By David Mark Greaves, May 18, 2023
At a time when books are being banned, curricula are politicized, civics is not studied, civility is seen as a weakness, collaboration is considered capitulation and the enemy, and with White supremacists marching through Washington, DC this past Sunday, last week’s Law Day theme, “Cornerstones of Democracy: Civics, Civility, and Collaboration,” was a celebration of these virtues and a reminder that they must be fought for and practiced.
Throughout the presentations, there were no allusions to present-day turmoil. The theme alone spoke loudly enough.
The notion of the rugged individual, sovereign unto himself, without an understanding of the responsibilities in society to others, was addressed by Judge Roland Wilson, newly appointed as Chief Judge of New York and the Court of Appeals when he spoke of the importance of a civics education. And for citizens not to be grounded in the rights and duties of citizenship, makes society weaker.

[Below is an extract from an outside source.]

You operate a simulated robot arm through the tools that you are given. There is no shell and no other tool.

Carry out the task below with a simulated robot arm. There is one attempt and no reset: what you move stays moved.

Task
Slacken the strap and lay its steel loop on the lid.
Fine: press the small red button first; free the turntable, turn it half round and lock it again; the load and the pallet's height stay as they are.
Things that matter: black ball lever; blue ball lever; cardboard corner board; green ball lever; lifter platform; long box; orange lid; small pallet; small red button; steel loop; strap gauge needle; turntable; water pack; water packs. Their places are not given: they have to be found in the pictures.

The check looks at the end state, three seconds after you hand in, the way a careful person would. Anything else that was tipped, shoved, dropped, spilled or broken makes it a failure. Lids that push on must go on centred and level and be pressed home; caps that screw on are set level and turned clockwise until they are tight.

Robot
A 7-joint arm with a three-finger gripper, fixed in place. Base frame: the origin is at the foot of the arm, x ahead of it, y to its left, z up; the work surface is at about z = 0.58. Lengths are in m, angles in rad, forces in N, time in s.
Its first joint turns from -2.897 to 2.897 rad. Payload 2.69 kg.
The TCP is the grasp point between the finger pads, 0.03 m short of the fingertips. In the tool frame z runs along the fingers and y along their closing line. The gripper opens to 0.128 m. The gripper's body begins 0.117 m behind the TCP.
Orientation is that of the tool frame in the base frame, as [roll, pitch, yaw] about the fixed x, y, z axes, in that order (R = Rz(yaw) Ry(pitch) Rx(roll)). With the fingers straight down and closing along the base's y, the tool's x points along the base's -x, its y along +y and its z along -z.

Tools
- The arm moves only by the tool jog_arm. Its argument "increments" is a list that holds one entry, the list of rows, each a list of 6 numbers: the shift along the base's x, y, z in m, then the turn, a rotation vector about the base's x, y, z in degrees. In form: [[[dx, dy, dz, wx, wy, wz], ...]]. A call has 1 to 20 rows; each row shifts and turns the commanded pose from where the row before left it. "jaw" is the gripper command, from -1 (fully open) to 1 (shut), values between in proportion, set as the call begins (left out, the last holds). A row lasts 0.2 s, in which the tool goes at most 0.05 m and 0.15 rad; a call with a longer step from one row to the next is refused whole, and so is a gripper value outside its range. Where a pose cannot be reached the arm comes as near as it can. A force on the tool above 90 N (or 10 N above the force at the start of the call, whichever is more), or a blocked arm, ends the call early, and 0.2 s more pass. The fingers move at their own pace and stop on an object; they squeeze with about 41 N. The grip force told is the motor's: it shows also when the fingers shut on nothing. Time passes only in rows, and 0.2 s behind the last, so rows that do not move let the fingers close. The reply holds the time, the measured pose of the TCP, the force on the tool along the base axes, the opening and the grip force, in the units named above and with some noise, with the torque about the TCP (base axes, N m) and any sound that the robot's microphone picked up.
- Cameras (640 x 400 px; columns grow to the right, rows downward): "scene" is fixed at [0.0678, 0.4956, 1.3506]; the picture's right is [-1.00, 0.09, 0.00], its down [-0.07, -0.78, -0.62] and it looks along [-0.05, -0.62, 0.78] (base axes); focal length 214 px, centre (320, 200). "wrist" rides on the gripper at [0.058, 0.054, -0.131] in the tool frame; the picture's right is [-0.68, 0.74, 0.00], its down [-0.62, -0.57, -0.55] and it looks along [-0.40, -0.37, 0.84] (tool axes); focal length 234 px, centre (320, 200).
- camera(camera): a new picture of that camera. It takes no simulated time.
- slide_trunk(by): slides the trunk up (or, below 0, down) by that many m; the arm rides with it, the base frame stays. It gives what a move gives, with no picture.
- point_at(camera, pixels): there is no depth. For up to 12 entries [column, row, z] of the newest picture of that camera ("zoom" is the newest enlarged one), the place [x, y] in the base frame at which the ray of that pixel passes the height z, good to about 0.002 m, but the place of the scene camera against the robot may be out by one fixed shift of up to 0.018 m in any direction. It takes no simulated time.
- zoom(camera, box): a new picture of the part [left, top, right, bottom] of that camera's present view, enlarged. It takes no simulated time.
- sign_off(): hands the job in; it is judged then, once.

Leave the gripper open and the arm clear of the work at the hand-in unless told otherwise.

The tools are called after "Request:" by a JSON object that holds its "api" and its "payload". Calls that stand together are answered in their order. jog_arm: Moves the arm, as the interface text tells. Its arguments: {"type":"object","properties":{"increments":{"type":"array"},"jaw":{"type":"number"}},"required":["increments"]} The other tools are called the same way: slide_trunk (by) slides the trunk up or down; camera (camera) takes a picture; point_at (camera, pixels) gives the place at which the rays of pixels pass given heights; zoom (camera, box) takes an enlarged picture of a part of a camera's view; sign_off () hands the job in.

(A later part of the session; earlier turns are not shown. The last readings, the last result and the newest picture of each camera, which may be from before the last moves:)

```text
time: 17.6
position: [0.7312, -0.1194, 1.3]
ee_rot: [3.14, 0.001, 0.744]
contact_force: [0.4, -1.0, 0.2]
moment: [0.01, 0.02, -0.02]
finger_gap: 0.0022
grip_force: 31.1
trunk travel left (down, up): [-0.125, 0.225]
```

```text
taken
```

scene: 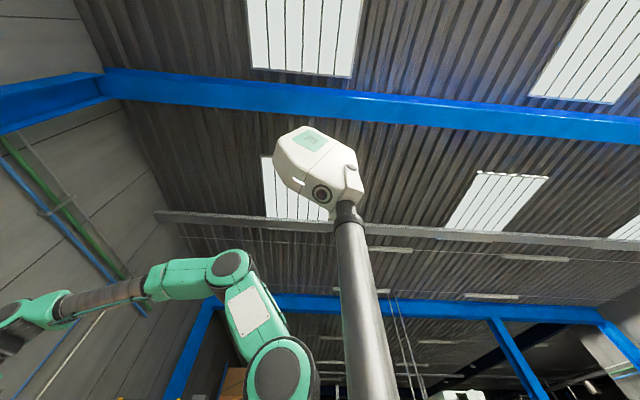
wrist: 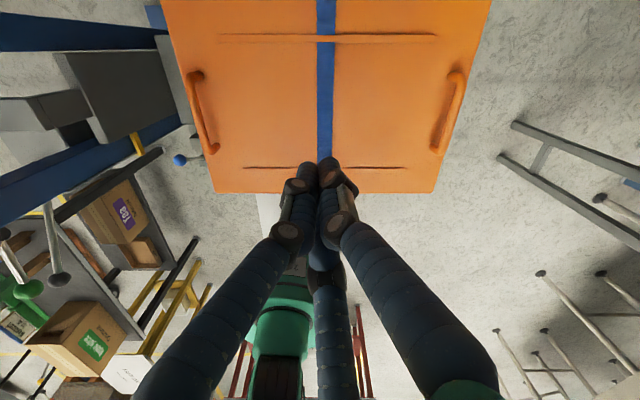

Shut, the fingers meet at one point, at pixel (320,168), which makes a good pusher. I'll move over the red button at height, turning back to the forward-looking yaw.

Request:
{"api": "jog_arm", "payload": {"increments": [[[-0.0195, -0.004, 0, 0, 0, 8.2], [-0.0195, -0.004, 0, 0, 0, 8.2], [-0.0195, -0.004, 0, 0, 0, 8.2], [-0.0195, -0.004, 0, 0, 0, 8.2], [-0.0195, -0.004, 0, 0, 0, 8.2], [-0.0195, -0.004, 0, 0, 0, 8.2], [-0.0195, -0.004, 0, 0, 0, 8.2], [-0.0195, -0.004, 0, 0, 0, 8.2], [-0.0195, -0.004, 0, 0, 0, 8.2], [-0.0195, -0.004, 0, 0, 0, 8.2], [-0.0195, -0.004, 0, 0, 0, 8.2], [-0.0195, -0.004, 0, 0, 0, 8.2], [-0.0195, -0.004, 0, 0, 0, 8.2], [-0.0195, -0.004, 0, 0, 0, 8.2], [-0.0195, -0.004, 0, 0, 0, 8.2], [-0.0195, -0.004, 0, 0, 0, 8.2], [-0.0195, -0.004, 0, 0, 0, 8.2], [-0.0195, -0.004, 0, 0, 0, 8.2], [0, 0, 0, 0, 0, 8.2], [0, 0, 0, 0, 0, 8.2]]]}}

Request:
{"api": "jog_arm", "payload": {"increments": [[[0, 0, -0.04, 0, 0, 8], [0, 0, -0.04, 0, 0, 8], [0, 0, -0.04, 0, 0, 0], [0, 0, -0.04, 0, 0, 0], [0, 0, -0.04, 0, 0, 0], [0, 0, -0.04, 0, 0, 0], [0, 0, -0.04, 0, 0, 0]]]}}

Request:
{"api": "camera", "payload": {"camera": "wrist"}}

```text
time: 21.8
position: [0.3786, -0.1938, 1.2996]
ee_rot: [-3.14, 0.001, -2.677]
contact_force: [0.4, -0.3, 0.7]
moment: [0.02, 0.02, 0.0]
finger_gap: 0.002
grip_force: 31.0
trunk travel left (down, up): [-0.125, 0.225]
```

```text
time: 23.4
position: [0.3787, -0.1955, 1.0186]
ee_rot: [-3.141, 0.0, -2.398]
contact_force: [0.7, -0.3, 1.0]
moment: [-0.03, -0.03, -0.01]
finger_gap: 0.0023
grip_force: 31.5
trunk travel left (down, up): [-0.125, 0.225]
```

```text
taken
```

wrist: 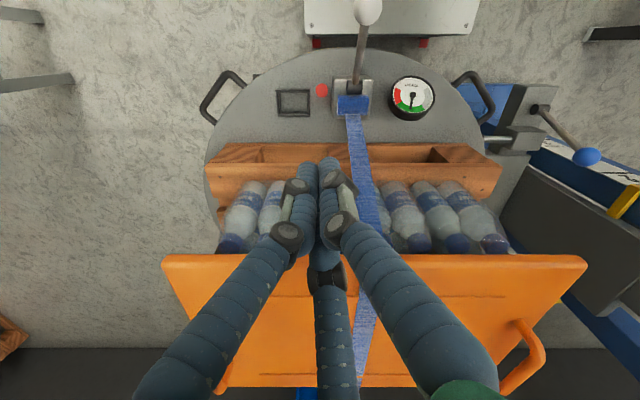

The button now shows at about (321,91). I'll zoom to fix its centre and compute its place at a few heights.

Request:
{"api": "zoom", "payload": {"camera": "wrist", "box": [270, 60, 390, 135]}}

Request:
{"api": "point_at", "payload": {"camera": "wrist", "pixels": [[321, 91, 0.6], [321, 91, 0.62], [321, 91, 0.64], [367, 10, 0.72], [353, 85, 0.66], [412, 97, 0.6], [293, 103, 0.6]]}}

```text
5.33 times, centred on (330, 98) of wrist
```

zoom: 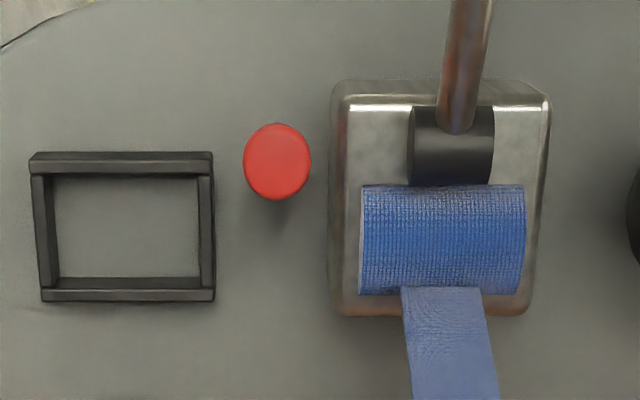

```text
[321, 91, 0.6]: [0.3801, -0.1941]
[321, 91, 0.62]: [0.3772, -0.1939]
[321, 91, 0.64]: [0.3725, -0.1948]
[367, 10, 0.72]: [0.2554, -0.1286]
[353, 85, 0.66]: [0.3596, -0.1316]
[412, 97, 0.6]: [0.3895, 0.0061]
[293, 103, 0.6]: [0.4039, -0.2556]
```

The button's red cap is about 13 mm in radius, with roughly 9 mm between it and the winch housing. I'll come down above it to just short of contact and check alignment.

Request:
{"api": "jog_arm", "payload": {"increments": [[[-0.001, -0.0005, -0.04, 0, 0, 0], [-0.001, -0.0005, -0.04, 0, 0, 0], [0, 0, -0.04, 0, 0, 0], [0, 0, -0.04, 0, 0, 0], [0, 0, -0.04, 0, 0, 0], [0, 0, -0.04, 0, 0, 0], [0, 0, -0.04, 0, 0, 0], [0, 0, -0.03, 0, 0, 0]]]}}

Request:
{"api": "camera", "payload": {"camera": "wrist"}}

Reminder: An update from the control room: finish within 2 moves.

Deputy Chief Administrative Judge Deborah Kaplan referenced the Civility Initiative at John Hopkins University, which defines civility as “behavior that demonstrates consistent respect for others, including an effort to understand differences,” to which Judge Kaplan adds, “more than that, is treating everyone with dignity.”
In 2020, the American Psychological Association published a survey “Stress in America: A National Mental Health Crisis,” which is prescient in warning, “We are facing a national mental health crisis that could yield serious health and social consequences for years to come.” As that crisis unfolds across the nation, it is happening alongside the ongoing attacks on the pillars of democracy through gerrymandering and voter suppression. And here, Judge Kaplan’s quote from the Civility Initiative, “Society itself begins to fray if democracy is weakened,” serves as a warning, and “The higher the level of civility the lower the level of violence,” shows a way forward.
Allegiance to the rule of law has a long history. The Bill of Rights Institute points out that “The Greek philosopher Aristotle wrote, ‘It is more proper that law should govern than any one of the citizens,” and Founding Father John Adams famously wrote of the Massachusetts Constitution, “to the end, it may be a government of laws and not of men.” It is this goal of the law to recognize all citizens as equal that binds us together, and as Deputy Chief Administrative Judge Edwina Richardson Mendelson said, “Law is the heart and sinew of the nation.”
Keynote speaker Sylvia Hinds-Radix, Corporation Counsel for New York, spoke of the theme as “Giving us a unique opportunity to reflect on the foundations of our legal system and the cornerstone of the nation.” And that “our collaboration makes this democracy stronger, stronger in our diversity, and stronger in our ability to teach and to learn.”
Judge Hinds-Radix went on to note the importance of not only achieving but making a path for others. Because she says, doing nothing “to ensure that those who come behind us have the tools to make sure that this nation survives,” is a failure of our responsibility to the future.
At the end of the program, Administrative Judge for Civil Matters, Lawrence Knipel, was happy to be able to declare that the Kings County court system had recovered from the pandemic and its lingering effects and was now exceeding pre-pandemic levels of activity. And that was something to be recognized and celebrated.